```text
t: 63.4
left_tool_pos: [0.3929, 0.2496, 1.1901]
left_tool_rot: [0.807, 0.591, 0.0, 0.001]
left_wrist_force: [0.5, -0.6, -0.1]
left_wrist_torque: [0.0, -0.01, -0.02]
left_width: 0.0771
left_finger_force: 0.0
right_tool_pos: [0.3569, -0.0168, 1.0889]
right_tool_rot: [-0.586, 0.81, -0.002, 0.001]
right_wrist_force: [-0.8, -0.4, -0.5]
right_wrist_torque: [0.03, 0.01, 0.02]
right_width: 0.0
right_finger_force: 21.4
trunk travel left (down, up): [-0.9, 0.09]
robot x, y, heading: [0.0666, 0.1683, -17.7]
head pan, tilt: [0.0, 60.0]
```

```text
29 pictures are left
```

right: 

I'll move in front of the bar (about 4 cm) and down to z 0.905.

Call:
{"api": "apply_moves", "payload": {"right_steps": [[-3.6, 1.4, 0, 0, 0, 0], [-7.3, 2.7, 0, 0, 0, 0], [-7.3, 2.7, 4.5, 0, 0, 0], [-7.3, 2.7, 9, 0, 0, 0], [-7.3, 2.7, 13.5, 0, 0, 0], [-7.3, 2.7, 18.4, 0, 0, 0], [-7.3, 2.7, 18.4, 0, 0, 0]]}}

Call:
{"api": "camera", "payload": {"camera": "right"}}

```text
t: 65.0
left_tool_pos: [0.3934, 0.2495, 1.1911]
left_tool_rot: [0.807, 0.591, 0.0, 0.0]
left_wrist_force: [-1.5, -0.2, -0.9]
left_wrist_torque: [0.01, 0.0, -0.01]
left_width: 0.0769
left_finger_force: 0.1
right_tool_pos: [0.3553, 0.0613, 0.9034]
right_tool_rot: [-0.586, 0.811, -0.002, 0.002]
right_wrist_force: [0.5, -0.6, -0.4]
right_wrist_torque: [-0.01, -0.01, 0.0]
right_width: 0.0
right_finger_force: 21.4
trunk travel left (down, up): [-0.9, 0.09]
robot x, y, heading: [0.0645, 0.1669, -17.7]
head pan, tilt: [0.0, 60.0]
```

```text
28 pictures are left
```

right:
◆ ◆ ◆
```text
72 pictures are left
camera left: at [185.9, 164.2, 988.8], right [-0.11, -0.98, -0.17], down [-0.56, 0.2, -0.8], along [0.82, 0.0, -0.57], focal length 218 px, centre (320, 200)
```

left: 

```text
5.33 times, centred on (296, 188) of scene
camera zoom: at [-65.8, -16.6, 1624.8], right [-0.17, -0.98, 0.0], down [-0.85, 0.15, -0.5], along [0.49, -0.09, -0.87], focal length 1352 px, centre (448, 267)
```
◆ ◆ ◆
■ **Aim of the task**: Extract every line above containing the word "length".

■ **Worked answer**:
camera left: at [185.9, 164.2, 988.8], right [-0.11, -0.98, -0.17], down [-0.56, 0.2, -0.8], along [0.82, 0.0, -0.57], focal length 218 px, centre (320, 200)
camera zoom: at [-65.8, -16.6, 1624.8], right [-0.17, -0.98, 0.0], down [-0.85, 0.15, -0.5], along [0.49, -0.09, -0.87], focal length 1352 px, centre (448, 267)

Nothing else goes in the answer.